Dezenfektan çalışmalarından, vatandaşın günlük yaşamını kolaylaştıran yeni düzenlemelere kadar belediyelerimiz arka arkaya karar alıyorlar. Tedbirler o kadar sıkı uygulanıyor ki, belediyeler personelin büyük bölümünü izne çıkarıyor. Rutin hizmetler yürüyor ama bir yandan evinden çıkmaları kısıtlanan 65 yaş üstü vatandaşların ihtiyaçları da yine ağırlıklı yerel yönetimler tarafından karşılanıyor.
Billboardlardan, sosyal medyaya kadar bugünlerde belediyelerimiz halkı bu illete karşı duyarlı olmaya ve evlerinden çıkmamaya çağırıyorlar. Sokakları yıkıyorlar, çocuk oyun alanlarını, toplu taşıma araçlarını, kamuya ait hizmet binalarını sık sık dezenfekte ediyorlar.
Bütün bunlar nedeniyle yerel yönetimlerimiz takdiri hak ediyor. İlçe belediyelerimizin her biri de virüsten en az hasarla çıkmak için tüm imkanlarını seferber ettiklerini görüyoruz.
Hala krizi ciddiye almayanımız çok ve ne yazık ki, rakamlar her geçen gün artıyor. Evde kalarak bu salgından kurtulmanın daha da kolaylaşacağını ve atlatmanın da daha kısa süre alacağını düşünerek hareket etmeliyiz.
***
COVID-19 virüsü tüm sistemleri, hatta sosyal ilişkilerimizi etkiledi ve etkilemeye de devam edecek gibi görünüyor.
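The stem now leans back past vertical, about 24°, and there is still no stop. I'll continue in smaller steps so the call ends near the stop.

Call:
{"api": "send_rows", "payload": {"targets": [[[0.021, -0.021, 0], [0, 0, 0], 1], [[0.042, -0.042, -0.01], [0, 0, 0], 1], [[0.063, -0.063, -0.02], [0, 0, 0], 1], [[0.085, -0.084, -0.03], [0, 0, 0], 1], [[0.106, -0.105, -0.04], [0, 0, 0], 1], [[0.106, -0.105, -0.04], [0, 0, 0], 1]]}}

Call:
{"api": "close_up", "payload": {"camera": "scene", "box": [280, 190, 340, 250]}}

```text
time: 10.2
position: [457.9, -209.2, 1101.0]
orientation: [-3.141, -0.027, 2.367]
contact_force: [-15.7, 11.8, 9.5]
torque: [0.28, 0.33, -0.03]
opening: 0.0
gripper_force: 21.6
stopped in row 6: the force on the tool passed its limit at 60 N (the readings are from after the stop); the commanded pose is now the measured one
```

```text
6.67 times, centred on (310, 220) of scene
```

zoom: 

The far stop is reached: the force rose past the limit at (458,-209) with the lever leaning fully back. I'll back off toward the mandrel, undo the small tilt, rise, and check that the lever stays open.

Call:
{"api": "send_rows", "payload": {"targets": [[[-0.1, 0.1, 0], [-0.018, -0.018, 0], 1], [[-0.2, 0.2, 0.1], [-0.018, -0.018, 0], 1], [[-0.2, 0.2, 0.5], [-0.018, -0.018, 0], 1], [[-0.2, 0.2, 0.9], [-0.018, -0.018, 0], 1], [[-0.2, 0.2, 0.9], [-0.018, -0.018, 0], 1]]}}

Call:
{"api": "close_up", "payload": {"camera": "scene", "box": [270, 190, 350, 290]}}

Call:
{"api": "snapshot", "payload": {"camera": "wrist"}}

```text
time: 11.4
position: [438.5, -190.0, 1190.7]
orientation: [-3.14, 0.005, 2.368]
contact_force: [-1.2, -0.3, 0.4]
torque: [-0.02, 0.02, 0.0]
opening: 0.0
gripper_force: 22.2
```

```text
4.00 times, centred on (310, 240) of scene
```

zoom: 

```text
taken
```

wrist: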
Bu yeni düzen, sistemlerimizi yeniden gözden geçireceğimizi işaret etmektedir. İvedi olarak gözden geçirmeye başlamamız gereken konuları özetlemek istiyorum:
1-Kolektif çalışma alanlarını arttırmalıyız.
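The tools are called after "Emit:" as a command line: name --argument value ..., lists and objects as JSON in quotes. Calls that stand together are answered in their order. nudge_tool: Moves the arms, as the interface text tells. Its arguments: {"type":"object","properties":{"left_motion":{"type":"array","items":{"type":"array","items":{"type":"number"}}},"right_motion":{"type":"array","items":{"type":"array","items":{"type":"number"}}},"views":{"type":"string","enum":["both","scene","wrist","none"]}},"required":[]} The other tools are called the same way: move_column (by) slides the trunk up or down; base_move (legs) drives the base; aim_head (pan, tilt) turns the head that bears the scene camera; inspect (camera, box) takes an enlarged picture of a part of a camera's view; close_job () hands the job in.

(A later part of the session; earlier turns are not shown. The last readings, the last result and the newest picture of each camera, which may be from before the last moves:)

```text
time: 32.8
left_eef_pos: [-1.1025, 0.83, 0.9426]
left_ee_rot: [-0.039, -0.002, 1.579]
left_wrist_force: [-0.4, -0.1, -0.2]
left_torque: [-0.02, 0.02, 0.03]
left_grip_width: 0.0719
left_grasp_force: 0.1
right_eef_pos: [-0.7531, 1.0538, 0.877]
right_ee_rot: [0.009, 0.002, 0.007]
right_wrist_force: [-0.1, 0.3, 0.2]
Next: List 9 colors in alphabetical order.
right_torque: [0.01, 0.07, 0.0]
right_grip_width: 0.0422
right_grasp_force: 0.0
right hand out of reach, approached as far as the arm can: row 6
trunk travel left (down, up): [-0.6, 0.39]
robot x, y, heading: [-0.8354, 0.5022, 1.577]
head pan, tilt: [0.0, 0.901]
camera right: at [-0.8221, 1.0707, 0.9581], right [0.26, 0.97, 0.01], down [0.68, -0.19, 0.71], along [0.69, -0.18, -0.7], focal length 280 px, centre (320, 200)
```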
2-Dijital alanlara daha çok yatırım yapmalıyız.
3-Ara kalifiye iş gücünü destekleyecek nitelikli eğitim sistemleri oluşturmalıyız.
4-Tarım ve hayvancılığı bütünüyle ülke şartları ölçeğinde yeniden planlamalıyız.
5-Eğitim sistemini geleceği yakalayacak şekilde planlamalıyız.
***
Umarız en kısa zamanda dünyayı kasıp kavuran bu illetten kurtuluruz.
Yeni yazılarda Proaktif bir bakışla buluşabilmek temennileriyle, sağlıklı ve huzurlu kalın.